The Fed plans to keep pumping cash
The New York Fed added $83.1 billion in temporary liquidity to financial markets Thursday, and the U.S. central bank looks primed to keep pumping cash for at least the next few months.
Why it matters: The stock market's 30% gain in 2019 was in no small part backed by the Fed's decision to cut U.S. interest rates three times and inject more than $1 trillion of temporary financing into the repo market. It also added more than $400 billion to its balance sheet in the fourth quarter.
What we're hearing: Fed vice chair Richard Clarida told an audience assembled at the Council on Foreign Relations Thursday that the Fed was prepared to continue adding to its balance sheet and providing liquidity to the repo market "at least through April."
- Clarida told me after the event he was not concerned markets could be taking advantage of the so-called "Powell put" — the belief that the Fed and chair Jerome Powell are using the cash to stimulate the economy or that they will cut rates to juice the stock market if prices fall significantly.
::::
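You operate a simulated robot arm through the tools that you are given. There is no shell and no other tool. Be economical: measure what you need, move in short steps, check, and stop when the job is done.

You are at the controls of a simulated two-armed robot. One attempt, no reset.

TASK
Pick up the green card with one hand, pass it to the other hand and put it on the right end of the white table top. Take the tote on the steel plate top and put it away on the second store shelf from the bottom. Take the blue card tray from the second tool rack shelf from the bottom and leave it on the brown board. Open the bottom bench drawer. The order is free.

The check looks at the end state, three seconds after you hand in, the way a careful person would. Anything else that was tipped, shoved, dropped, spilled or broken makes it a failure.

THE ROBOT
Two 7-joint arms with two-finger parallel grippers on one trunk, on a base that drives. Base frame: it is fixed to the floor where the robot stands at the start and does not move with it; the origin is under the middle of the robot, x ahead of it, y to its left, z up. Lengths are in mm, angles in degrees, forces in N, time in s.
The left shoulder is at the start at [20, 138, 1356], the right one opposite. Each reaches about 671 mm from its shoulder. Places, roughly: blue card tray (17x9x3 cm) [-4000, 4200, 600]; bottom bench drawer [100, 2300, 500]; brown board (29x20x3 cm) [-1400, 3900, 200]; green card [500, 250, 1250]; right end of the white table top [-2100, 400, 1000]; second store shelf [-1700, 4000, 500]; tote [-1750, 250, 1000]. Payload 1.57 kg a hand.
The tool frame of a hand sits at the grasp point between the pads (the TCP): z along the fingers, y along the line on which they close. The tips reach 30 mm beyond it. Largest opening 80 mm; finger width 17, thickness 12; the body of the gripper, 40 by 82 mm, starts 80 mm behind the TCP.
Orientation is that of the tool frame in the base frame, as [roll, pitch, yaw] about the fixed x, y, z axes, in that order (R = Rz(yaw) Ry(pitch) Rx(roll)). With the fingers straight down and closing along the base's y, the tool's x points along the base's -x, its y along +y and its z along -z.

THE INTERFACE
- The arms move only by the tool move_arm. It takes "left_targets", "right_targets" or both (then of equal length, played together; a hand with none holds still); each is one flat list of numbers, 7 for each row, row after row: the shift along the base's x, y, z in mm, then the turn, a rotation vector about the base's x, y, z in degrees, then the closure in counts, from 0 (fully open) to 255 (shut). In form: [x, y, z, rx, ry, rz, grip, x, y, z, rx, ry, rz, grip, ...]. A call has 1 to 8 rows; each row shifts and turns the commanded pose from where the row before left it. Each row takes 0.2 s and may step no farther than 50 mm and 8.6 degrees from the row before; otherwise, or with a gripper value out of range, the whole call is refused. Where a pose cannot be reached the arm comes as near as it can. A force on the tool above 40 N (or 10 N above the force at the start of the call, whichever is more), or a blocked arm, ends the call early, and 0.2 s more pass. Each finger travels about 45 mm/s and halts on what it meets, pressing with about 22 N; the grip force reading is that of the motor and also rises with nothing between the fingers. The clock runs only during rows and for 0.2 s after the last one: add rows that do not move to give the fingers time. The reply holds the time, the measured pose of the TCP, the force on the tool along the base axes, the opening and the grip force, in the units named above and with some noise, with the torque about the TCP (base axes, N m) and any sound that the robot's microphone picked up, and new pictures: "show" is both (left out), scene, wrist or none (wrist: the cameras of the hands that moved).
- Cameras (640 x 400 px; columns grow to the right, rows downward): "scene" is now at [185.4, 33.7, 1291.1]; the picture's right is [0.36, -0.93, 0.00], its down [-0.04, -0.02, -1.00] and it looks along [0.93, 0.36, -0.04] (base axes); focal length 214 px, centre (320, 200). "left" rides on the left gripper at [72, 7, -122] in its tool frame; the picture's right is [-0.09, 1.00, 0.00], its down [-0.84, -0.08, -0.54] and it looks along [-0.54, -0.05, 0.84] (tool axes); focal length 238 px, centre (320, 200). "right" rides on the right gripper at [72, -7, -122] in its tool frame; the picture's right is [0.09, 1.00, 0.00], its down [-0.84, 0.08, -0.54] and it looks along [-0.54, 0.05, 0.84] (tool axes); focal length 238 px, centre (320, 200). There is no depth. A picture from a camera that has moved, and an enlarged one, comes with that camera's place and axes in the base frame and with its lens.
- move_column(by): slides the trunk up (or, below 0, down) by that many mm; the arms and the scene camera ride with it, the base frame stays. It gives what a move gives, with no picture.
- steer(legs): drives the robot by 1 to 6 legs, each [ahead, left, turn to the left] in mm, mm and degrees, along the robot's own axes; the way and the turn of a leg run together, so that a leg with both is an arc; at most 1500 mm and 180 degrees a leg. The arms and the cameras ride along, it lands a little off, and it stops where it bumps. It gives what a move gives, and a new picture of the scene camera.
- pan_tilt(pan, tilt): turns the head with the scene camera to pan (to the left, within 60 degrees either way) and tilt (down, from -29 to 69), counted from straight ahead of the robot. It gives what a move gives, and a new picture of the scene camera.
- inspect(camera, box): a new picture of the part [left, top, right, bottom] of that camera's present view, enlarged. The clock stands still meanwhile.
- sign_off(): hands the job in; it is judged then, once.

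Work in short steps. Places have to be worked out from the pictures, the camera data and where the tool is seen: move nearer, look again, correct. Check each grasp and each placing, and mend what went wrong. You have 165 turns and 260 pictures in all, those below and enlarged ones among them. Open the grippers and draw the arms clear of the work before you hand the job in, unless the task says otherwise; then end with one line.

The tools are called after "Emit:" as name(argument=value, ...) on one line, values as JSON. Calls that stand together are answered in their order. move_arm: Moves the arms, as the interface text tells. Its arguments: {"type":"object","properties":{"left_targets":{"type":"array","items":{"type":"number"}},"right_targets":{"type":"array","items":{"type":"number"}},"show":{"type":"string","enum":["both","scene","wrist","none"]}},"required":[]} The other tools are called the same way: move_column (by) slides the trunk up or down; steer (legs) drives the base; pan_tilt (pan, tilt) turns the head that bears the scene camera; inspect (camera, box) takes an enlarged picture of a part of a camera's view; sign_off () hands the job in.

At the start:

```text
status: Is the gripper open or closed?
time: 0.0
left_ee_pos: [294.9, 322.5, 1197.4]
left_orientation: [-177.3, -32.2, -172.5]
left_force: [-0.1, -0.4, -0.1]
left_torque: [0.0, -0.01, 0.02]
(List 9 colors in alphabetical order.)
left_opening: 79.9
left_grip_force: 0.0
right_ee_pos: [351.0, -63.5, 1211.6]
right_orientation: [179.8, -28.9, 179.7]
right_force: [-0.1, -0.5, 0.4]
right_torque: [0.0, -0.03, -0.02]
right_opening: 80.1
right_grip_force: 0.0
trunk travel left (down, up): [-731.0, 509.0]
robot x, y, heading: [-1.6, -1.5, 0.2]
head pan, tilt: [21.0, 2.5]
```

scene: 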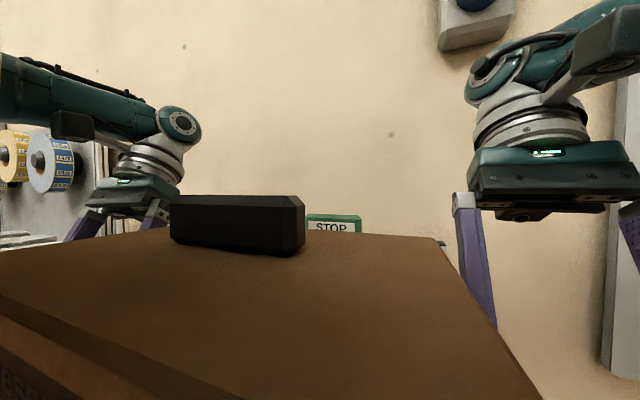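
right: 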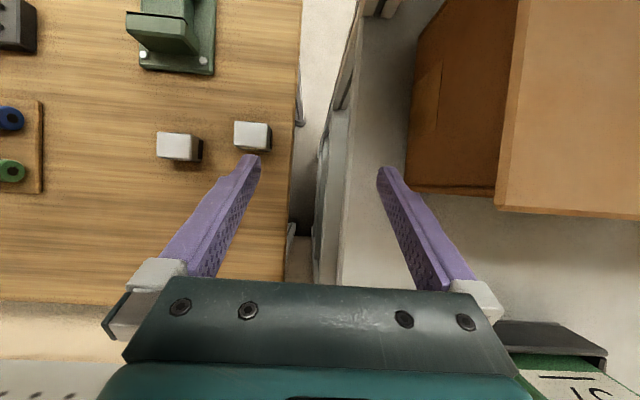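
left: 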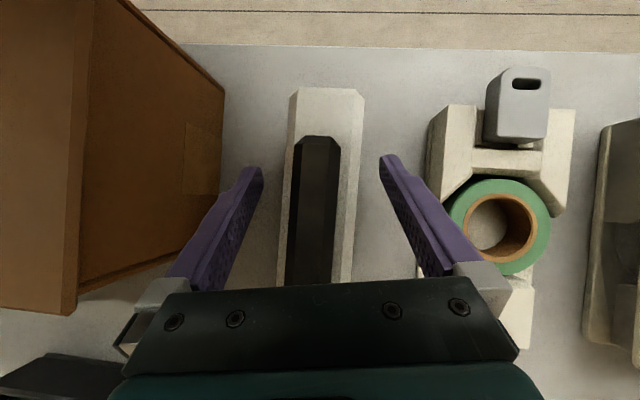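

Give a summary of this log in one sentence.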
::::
- "We realize that sometimes we’ll be criticized for it, but it’s not a factor driving our decisions," he said. "We have a very clear mandate, and are focused on what we need to do."
What they're saying: Clarida's speech was "music to the ears of traders and investors who have profitably ridden a liquidity-driven rally that has allowed them to quickly overcome a set of shocks, including the latest one, the sudden escalation of the U.S.-Iran conflict," Mohamed A. El-Erian, chief economic adviser at Allianz SE, wrote in an opinion piece for Bloomberg.
What's next: While Clarida pointed to April because of Tax Day, analysts who watch the market closely expect the Fed to keep delivering cash for even longer.
- Priya Misra, head of global rates strategy at TD Securities, a primary dealer that does business directly with the Fed, told Axios she expects the central bank to add $100 billion–$200 billion more in reserves and continue its Treasury bill buying through July to about $500 billion.
- In a note to clients, she added that she expects the Fed's balance sheet to move above $4.4 trillion this year, near its all-time high.